AbstractGreen walls are gaining attention for greywater management in the imminent terrestrial space and land constraint scenario. They have been tested primarily with greywater from a single source such as showers, hand or wash basins, laundry, and kitchen or a mix of a couple of these sources but barely with mixed greywater from all these household activities. Here, a green wall system coupled with a slow sand filter (SSF) was tested for managing household greywater. It consisted of a set of five serial hydraulic flow-connected reactors and an SSF unit.
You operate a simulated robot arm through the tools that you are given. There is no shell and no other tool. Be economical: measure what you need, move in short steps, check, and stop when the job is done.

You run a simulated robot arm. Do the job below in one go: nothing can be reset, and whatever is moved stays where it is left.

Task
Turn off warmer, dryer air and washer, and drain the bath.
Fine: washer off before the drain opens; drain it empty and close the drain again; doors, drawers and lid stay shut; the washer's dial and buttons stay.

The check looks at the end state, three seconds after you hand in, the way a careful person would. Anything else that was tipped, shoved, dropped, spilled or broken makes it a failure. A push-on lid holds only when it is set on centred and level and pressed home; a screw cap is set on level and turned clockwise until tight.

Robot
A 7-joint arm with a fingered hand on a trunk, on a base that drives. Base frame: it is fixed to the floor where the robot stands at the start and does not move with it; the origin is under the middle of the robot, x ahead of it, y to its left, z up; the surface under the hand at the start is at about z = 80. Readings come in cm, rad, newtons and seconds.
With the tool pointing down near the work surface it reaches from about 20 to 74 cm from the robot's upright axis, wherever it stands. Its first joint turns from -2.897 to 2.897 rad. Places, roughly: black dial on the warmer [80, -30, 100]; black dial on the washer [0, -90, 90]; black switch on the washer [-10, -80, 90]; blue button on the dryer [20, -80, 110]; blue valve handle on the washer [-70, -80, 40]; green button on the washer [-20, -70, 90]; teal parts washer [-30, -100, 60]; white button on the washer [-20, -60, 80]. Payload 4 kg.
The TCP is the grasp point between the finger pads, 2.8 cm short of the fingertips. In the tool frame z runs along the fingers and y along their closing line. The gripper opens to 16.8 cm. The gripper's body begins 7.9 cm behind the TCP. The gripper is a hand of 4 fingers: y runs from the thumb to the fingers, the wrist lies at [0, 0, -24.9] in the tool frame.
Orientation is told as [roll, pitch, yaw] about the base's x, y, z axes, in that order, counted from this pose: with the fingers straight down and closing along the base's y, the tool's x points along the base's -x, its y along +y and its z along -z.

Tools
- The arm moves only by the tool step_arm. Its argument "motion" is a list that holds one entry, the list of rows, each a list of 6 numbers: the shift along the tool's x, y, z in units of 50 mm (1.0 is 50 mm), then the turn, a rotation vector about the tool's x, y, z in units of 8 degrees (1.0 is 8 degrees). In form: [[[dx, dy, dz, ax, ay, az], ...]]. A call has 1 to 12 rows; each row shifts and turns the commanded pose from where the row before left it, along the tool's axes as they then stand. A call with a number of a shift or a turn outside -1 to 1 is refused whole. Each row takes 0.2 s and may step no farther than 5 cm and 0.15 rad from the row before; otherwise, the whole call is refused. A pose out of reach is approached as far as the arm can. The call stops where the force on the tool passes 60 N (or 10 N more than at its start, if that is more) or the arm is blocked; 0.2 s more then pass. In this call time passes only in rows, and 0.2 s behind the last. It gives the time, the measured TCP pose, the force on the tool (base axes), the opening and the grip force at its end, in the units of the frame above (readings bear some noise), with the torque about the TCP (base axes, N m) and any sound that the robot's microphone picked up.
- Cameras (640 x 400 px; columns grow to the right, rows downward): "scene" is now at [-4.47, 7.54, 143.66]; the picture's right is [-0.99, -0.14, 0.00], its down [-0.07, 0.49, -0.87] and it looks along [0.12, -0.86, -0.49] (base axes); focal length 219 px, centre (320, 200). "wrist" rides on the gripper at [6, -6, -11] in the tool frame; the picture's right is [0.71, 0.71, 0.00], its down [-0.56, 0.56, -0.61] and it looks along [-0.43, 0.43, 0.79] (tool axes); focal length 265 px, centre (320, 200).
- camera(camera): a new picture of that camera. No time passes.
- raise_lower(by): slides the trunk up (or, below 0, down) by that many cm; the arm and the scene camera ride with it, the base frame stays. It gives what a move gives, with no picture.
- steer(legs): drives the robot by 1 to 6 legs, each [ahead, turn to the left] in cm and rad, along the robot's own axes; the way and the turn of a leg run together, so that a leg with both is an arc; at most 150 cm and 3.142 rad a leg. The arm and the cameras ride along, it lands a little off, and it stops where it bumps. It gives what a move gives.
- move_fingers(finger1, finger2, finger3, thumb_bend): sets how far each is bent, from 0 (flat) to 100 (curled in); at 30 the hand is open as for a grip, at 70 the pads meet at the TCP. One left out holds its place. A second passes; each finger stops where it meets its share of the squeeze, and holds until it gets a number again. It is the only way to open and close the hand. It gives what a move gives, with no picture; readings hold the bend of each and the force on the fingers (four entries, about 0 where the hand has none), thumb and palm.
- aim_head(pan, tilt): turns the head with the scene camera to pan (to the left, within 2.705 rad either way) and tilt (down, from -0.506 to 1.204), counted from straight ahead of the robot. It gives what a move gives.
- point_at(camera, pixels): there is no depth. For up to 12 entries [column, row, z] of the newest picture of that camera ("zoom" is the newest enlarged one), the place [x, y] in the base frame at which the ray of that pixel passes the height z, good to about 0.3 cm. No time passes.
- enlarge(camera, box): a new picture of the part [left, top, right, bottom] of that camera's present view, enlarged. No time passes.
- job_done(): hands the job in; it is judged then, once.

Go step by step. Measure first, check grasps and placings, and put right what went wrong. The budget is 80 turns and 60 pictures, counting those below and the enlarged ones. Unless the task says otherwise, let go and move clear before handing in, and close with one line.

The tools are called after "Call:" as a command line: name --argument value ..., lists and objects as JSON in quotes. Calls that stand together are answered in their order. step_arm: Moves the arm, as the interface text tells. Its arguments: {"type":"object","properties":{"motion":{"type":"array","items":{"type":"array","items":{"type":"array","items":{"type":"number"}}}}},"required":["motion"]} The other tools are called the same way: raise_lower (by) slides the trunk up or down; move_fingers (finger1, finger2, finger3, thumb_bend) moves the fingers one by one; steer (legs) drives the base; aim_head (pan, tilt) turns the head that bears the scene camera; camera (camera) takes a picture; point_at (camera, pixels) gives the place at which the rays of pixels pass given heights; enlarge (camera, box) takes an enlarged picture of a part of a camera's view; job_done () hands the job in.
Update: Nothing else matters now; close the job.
Each reactor housed an Epipremnum aureum sapling embedded in the support bed matrix, consisting of cocopeat and granular activated charcoal. The system operated at 150 cm d−1 hydraulic loading rate (HLR) achieved 90 ± 0.7%, 85 ± 4.5%, 72.9 ± 4.4%, and 60.6 ± 5.1% removal efficiencies for turbidity, chemical oxygen demand (COD), total nitrogen (TN), and total phosphorous (TP), respectively. The system maintained similar treatment performance with varying greywater strength when COD and TN were below ~400 and ~15 mg L−1, respectively. The polished effluent produced by SSF operated at 187 cm d−1 HLR, with characteristics <5 mg L−1 COD, <2 NTU turbidity, <1 mg L−1 TN, ~0.5 mg L−1 TP, ~7.8 pH, and <100 MPN per 100 ml fecal coliforms, qualifies the standards for non-potable reuse applications. Along with reclaimed water reuse, green walls provide environmental benefits by fixing CO2 in plant biomass. Overall, the low-cost system offers efficient greywater management in an eco-friendly way with minimized resource consumption and areal footprint.